Un po’ come il protagonista della storia, il nostro alter ego No Man, un orologiaio che si ritrova immischiato in qualcosa più grande di lui. All’apparenza potrebbe sembrare un semplice triangolo amoroso che lo vede ad uno dei vertici insieme alla sensuale Miss Mass e al di lui rivale, Golden Boy, disposto a qualsiasi cosa per gelosia. Ed ecco che infatti i tre si ritrovano all’interno di una stessa stanza, insieme ad una pistola che ha lasciato partire il suo colpo mortale verso la donna. Ma lo scorrere del tempo ha un sussulto e tutto si cristallizza in un attimo sospeso nel quale No Man farà di tutto per evitare la catastrofe e fermare la vendetta di Golden Boy.
Attraverso una narrazione a ritroso raccontata tramite flashback, ricostruiamo i passaggi che hanno condotto al climax iniziale. Le atmosfere sono quelle del genere noir: fumose, sensuali e pericolose.

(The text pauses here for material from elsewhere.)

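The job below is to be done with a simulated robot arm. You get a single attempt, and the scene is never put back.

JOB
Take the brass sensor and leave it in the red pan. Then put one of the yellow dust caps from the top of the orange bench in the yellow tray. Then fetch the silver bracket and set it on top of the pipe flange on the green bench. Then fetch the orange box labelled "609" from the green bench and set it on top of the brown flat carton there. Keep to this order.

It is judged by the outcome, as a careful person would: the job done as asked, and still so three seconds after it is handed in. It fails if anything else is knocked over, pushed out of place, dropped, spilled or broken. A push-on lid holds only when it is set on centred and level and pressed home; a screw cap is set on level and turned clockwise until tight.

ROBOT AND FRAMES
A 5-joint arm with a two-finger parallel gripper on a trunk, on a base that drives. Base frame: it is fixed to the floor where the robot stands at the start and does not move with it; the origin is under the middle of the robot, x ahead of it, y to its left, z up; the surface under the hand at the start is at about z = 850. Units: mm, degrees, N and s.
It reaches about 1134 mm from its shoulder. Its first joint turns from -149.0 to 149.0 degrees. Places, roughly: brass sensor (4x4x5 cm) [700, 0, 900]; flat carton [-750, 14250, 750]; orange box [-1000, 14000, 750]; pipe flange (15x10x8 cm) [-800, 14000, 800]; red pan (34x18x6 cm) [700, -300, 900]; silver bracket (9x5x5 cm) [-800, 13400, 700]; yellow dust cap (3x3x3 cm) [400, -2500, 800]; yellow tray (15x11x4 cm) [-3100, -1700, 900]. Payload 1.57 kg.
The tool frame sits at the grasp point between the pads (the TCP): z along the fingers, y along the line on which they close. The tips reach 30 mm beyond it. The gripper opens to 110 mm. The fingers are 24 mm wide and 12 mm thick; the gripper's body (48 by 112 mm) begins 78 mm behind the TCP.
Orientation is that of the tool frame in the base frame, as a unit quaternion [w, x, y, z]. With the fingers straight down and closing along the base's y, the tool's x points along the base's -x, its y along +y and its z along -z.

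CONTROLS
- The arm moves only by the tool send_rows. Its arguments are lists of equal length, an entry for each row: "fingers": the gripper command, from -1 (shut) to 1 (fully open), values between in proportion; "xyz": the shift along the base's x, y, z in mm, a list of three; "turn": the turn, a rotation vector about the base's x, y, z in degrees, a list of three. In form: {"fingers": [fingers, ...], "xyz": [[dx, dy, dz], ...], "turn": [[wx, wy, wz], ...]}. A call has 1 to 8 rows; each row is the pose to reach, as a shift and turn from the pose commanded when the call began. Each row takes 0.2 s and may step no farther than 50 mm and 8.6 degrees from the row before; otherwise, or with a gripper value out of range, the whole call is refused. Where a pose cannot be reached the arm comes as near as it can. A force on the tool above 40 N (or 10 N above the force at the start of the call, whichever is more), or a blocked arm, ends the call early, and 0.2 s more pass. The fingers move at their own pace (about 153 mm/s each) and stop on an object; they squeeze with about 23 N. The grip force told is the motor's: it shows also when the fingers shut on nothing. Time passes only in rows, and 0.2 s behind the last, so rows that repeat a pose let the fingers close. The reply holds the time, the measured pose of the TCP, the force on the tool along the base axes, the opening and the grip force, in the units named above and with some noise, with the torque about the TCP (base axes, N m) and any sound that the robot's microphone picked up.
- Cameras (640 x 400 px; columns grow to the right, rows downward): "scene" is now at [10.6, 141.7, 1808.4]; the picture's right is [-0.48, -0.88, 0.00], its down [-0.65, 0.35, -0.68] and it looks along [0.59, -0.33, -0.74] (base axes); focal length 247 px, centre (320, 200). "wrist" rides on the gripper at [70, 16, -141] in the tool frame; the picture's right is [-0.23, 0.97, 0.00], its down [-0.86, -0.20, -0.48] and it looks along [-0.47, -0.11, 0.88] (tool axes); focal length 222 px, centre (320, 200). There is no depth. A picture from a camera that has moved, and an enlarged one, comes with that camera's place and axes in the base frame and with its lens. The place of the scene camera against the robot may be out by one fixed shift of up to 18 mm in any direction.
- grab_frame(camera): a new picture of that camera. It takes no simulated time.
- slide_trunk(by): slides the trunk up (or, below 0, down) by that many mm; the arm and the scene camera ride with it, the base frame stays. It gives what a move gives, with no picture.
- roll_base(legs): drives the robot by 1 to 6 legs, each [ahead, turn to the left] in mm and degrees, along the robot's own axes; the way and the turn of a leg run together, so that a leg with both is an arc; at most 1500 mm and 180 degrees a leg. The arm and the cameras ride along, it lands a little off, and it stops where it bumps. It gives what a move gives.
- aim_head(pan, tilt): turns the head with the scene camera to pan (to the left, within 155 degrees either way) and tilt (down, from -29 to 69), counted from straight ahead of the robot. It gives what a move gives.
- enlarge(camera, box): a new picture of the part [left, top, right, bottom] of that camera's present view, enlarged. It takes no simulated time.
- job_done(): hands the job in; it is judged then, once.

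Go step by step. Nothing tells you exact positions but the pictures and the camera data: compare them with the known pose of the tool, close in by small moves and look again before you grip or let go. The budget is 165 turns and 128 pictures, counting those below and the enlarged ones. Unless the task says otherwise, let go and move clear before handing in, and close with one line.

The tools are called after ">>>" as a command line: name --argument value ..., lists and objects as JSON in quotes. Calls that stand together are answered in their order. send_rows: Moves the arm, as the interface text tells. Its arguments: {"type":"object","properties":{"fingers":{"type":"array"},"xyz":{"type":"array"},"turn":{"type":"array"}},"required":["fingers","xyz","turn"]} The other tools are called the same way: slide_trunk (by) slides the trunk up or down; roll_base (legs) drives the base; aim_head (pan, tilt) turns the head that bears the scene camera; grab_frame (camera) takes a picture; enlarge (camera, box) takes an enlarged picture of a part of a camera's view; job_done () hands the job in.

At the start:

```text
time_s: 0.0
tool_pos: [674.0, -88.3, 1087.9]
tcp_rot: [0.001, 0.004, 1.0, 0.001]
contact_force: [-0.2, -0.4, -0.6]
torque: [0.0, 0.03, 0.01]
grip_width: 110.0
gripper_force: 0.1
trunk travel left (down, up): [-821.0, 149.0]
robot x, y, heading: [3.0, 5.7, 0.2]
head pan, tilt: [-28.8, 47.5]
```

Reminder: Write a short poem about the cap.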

Nel tentativo di trovare una soluzione a quello che sembra essere un finale inesorabile, viaggiamo nel tempo e nello spazio a caccia di un qualche stratagemma per salvare la nostra amata, un po’ come un detective in un poliziesco che cerca di collegare i vari pezzi per sbrogliare la situazione.

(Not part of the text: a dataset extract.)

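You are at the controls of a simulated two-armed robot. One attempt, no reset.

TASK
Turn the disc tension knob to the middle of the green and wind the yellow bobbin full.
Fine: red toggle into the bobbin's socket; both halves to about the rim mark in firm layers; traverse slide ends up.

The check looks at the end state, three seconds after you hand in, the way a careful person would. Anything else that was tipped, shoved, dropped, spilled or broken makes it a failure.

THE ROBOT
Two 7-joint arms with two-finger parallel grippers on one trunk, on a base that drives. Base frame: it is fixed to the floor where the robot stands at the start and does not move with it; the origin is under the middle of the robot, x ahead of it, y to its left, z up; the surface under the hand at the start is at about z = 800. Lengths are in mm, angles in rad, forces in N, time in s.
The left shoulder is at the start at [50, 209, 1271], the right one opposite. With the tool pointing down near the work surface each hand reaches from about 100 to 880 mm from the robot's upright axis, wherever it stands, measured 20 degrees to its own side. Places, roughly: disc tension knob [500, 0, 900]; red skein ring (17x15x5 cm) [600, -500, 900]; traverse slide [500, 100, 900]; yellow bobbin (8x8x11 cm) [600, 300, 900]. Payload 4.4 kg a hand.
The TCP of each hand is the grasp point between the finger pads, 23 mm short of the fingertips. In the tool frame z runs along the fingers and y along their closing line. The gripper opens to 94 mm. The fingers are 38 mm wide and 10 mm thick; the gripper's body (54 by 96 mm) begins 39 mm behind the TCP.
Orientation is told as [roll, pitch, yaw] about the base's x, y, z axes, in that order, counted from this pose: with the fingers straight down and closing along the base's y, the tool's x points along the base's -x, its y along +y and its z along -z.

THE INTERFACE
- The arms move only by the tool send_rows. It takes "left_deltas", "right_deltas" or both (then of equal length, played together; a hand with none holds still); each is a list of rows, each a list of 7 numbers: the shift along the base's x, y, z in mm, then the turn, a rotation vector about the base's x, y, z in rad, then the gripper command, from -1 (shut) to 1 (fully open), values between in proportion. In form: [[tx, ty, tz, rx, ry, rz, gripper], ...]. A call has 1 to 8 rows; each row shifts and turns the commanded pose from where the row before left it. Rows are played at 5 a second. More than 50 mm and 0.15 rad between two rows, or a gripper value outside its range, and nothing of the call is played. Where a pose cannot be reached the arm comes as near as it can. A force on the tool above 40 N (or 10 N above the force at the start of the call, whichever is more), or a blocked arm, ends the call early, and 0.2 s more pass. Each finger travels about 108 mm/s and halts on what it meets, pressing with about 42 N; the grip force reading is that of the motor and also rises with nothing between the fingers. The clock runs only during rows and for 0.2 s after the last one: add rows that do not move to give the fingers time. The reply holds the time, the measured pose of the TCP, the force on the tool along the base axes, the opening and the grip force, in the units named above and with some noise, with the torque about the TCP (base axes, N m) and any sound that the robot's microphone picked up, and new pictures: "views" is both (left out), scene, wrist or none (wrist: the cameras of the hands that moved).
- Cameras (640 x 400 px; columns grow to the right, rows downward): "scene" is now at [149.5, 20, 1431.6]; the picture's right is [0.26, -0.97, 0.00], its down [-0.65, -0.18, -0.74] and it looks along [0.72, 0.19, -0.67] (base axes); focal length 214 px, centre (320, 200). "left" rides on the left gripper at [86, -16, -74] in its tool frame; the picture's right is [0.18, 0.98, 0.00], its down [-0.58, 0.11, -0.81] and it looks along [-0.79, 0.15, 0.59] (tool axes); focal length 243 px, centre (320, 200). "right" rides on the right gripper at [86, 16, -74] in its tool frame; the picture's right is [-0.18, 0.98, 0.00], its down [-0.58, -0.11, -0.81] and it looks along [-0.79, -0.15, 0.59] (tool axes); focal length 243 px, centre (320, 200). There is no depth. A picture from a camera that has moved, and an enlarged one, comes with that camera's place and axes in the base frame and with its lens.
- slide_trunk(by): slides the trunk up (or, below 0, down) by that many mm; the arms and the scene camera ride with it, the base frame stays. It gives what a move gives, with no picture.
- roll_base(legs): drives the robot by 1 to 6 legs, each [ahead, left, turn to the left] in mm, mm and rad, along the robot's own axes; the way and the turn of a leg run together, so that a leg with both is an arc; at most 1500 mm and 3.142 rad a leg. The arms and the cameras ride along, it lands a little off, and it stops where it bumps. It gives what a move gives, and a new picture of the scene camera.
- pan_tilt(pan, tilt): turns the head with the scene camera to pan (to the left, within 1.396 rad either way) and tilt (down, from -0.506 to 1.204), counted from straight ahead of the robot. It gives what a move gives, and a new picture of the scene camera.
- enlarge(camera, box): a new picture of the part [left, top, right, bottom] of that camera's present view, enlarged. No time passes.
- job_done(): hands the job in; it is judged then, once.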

L’atmosfera noir è data da una colonna sonora dalle forti influenze jazz, come si potrebbe ascoltare in un club di New Orleans negli anni ’20. Ma non solo, il duo di compositori Skillbard è riuscito a miscelare sonorità à la Miles Davis o Ella Fitzgerald con influenze più moderne, con contaminazioni ambient ed elettroniche. Altamente suggestiva, è capace di portarci immediatamente in una predisposizione d’animo che si abbina perfettamente al genere. Altrettanto si può dire per la bicromia del bianco e nero, che ci immerge immediatamente nel mondo delle vecchie pellicole, in cui abitano immagini nella memoria collettiva come Humphrey Bogart e il suo impermeabile in Casablanca. Il gusto estetico è però molto distante dalla durezza associata a gangster e criminalità varia, preferendo invece un approccio estremamente originale e caratterizzante, grazie anche ai dettagli dorati che impreziosiscono uno stile grafico di grande pregio.
E’ quindi un enorme peccato che nella versione Switch le immagini abbiano una risoluzione non ottimale (sia in modalità portatile che alla TV), con i contorni delle immagini afflitte da evidenti problemi di aliasing, con il suo effetto “a gradini” reso ancora più evidente da linee bianche su fondo nero. Anche le animazioni di oggetti e personaggi appaiono spesso poco fluide, a penalizzare cambi di prospettive e inquadrature che, al netto delle scattosità, sono davvero originali. Purtroppo, la conversione su Switch mostra diversi problemi sul versante tecnico anche a causa di alcuni fastidiosi bug che vanno ad intaccare la visualizzazione di alcuni oggetti (che a volte compaiono e scompaiono un po’ a loro piacimento) e il suono: la scena finale e i crediti li ho giocati senza alcun sottofondo musicale. Inizialmente pensavo fosse un’ardita scelta artistica, salvo poi scoprire da un filmato in rete che si trattasse di un errore e che in realtà una traccia musicale – sempre di ottima fattura – ci sarebbe dovuta essere. Ancora, in un’occasione il software si è chiuso da solo costringendomi a ricominciare il capitolo da capo (questione di 5 minuti), oppure ho dovuto riavviare io la sessione in un paio di occasioni perché i comandi non rispondevano correttamente impedendomi di annullare un’azione e proseguire, oppure perché il mio personaggio era uscito dall’area su schermo senza possibilità di rientrare.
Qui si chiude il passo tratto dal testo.